キラリと光るキラっ人さん
キラっ人さん紹介
「社会に必要とされる人間でありたい」という想いが、仕事を続ける自分の原動力です。
- 浜中 順子さん(福島テレビ)
- はまなかじゅんこ
- 福島テレビ 報道局 アナウンス担当部長
京都府出身。小学生の頃から国語の音読が好きで、話す仕事である「アナウンサー」を目指す。東京都内の大学を卒業後、1991年に福島テレビのアナウンサーとして採用された。2011年7月からアナウンス担当部長。平日夕方5時台の『みんなのニュース』、土曜日お昼の『サタふく』などのキャスターも務めている。
アナウンサーは子どもの頃からの夢
福島テレビに入社して25年になります。「アナウンサーになりたい」という夢を叶えるために、大学4年生の春から全国各地のテレビ局の採用試験を受けました。受験したテレビ局の総数は50局。49社に落ちた自分を採用して育ててくれた福島テレビと「ふくしまの皆さん」には本当に感謝しています。子どもの頃に憧れた職業に就くことができた自分は、本当に幸運な人間だと思っています。
基本的に前向きな人間なのですが、就職活動中は心が折れそうになることもありました。最終選考に残っても採用されないことが何度も続くと「自分はアナウンサーとして決定的に何かが足りないのかも」と思うようになっていきました。

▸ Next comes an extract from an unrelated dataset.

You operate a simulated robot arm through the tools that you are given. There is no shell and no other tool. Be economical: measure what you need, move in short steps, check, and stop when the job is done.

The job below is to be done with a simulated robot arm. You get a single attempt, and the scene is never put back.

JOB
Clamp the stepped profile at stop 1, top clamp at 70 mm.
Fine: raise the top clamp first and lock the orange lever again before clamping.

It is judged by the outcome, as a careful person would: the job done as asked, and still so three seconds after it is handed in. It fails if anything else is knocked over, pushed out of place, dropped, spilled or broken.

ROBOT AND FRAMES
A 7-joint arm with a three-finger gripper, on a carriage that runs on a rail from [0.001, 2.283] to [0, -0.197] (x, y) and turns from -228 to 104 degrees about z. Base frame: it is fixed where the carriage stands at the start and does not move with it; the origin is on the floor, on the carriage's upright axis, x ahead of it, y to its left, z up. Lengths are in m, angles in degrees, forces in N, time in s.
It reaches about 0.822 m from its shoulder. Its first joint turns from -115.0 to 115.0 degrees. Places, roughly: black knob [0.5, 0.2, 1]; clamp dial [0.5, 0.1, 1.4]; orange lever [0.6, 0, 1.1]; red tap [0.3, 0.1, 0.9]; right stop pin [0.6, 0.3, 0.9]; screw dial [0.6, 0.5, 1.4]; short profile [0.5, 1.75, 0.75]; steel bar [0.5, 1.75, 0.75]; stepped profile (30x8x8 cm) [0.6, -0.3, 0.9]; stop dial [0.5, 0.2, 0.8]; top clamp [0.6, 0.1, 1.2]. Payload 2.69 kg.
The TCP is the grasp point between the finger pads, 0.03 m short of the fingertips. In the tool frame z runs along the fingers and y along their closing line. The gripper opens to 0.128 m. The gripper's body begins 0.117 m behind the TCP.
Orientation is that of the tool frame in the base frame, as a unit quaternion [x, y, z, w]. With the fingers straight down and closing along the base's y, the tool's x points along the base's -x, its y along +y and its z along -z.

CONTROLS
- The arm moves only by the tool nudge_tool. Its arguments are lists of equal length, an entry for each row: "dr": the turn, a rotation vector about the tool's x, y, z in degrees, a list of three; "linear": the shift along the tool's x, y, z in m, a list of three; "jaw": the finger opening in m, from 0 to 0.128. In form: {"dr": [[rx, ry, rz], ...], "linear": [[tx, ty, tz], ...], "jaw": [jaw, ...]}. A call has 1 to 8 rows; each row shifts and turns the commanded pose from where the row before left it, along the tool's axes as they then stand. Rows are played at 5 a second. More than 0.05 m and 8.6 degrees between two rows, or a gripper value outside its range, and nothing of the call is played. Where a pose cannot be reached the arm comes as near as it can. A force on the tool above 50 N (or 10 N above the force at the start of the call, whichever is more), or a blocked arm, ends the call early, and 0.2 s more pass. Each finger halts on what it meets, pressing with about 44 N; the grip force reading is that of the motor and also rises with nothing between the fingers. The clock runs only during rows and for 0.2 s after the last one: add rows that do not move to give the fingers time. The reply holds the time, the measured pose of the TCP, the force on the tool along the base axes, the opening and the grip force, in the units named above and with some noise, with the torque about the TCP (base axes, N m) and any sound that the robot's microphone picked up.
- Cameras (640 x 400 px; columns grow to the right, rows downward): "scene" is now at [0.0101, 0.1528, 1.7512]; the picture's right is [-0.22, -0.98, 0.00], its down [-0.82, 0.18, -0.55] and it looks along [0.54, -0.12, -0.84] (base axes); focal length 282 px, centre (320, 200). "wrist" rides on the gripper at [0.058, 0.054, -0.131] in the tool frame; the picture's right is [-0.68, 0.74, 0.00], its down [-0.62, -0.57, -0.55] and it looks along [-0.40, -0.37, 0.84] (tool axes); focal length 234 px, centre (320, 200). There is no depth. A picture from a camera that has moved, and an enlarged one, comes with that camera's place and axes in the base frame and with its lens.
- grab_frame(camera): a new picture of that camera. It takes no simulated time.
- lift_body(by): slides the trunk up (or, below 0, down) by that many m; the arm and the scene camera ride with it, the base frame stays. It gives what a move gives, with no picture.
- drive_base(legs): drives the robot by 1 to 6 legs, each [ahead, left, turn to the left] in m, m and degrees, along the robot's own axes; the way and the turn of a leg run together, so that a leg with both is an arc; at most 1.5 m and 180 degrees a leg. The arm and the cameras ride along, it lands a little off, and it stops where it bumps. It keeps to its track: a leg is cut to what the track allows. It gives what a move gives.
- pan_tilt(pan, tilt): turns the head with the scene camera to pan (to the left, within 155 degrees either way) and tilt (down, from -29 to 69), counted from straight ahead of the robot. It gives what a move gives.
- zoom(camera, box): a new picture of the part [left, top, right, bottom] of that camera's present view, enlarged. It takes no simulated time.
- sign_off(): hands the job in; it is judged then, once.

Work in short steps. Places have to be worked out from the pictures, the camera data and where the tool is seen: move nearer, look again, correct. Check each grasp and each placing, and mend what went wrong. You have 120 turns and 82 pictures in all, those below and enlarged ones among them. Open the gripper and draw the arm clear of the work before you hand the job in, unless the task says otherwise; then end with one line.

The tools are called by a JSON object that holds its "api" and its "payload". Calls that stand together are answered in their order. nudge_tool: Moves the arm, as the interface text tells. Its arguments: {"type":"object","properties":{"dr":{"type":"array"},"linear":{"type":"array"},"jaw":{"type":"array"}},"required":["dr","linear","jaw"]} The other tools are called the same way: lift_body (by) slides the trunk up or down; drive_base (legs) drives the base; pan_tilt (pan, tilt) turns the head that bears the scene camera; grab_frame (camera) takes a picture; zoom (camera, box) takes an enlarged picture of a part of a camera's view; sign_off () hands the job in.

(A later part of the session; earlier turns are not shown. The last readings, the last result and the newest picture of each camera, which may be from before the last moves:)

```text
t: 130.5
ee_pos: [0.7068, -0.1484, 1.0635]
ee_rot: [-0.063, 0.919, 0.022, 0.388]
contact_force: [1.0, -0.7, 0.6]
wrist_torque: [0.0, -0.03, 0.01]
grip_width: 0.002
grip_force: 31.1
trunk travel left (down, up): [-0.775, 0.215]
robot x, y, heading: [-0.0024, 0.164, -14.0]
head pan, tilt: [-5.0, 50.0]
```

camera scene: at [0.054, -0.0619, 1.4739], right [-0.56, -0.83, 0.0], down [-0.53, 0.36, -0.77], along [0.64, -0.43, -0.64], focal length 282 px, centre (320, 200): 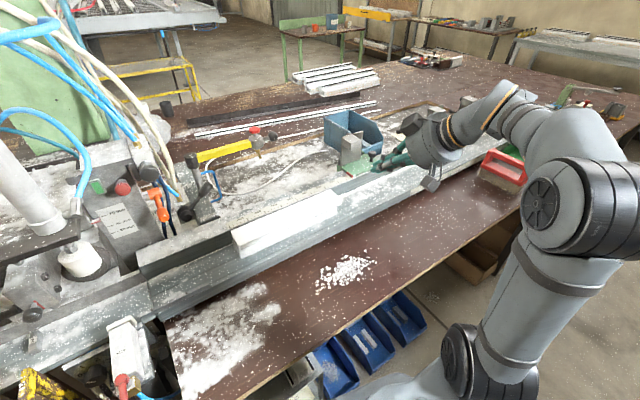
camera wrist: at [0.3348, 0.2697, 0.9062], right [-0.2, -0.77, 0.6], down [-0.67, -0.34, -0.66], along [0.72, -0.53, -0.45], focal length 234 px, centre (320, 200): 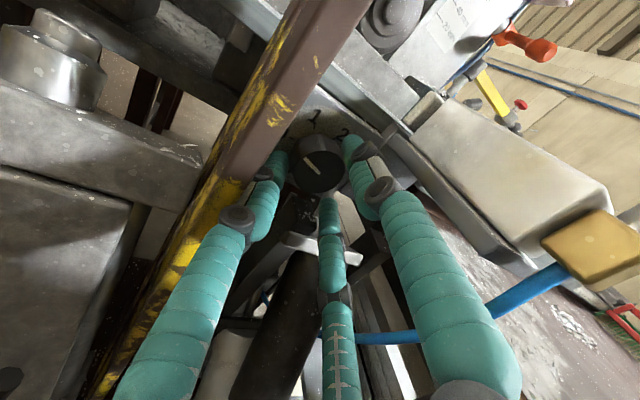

そこで夏頃に、全く異業種の会社の採用試験を受けに行きました。人事担当の方に「どうして、まだどこからも内定がないの?」と聞かれたので、正直に「アナウンサー試験に落ち続けています」と答えました。その方は、その場で私に内定を出し「3月までアナウンサー試験を受け、それでもダメだったら入社してください」と言ってくれたのです。この日「私を必要だと言ってくれる人がいる」と思えたことが一歩踏み出す勇気になって、秋に福島テレビの採用試験を受けることにつながりました。

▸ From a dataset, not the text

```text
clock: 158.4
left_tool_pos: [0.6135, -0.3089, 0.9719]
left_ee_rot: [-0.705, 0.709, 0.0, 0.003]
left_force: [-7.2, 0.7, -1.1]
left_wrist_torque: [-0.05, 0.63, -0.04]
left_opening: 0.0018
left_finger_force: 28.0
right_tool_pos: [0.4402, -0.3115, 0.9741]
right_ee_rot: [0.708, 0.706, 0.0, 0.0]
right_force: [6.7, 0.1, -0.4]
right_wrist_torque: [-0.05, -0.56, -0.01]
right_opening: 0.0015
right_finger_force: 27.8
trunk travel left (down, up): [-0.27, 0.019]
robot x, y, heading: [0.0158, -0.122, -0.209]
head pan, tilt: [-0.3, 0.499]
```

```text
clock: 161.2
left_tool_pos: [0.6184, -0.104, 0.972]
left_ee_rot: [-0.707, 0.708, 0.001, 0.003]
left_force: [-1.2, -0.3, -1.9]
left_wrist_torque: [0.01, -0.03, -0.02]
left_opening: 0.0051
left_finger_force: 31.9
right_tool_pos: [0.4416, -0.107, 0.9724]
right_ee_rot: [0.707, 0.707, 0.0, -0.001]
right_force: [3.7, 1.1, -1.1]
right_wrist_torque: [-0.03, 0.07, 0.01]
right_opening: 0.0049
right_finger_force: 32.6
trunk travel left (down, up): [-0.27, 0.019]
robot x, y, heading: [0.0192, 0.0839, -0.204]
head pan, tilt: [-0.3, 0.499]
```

実は、福島テレビの採用では大親友と私が最後に残りました。私に決まった時、その子は自分のことのように喜んでくれて「私の分もがんばってね」と言って別の道に進んでいきました。夢をあきらめて、涙をのんでいる人もいる。そのことを知っているからこそ、いい加減な気持ちで仕事に臨むことはできないと思っています。
忙しくても夫婦目指すところが一緒の幸せ
入社したばかりの頃の自分のVTRを見ていると、「ぽわーん」とした雰囲気で頼りなく、我ながら驚いてしまうほどです。当時はずいぶんと怒られ、涙もしました。でも、辛いとか辞めたいと思ったことはありません。仕事を通じて、色々な方と出会える毎日が新鮮で、自分というフィルターを通して様々な情報をお伝えできることにやりがいを感じてきました。「納得できる番組やVTRを作っていきたい」という想いがあり、休みの日も職場に出て仕事をしてしまうこともあります。ワーク・ライフ・バランスの部分では、私は良いロールモデルではないかもしれません。
20歳代の後半で結婚した夫とは、今も同じ職場で働いています。当時は夫婦が同じフロアで仕事をすることを避ける風潮がありましたが、会社はそのまま続けることを認めてくれました。「必要とされる人間であれば、やりたい仕事を続けさせてもらえるのでは」という思いもあり、夫婦で励まし合いながら続けてきました。
休みが一緒の日には、よく夫婦で県内各地をドライブします。素敵な風景を見ていても、おいしいものを食べていても「番組に活かせないかな」と二人とも考えてしまいます。家で料理をしていても、ハーブを育てても視点はいつしか番組の企画につながってしまいますが、夫婦の目指すところが一緒というのは、それはそれで幸せです。逆に、関心のなかったことを仕事で知ってから視野が広がることもあるので、仕事をしながら生活を充実させているともいえるかもしれません。
管理職昇進の葛藤と東日本大震災
30歳代の後半にアナウンス責任者になり、後輩を指導する立場になりました。アナウンサーのリーダーとして認めてもらえたのはありがたいけれど、番組づくりの現場から離れる葛藤もありました。それでも、先輩アナウンサーが自分を育ててくれたように、後輩に福島テレビの伝統を伝えなくてはいけない。同時に、求められる期待に応えながらも「一人のアナウンサーであることは忘れないでいよう」と思いました。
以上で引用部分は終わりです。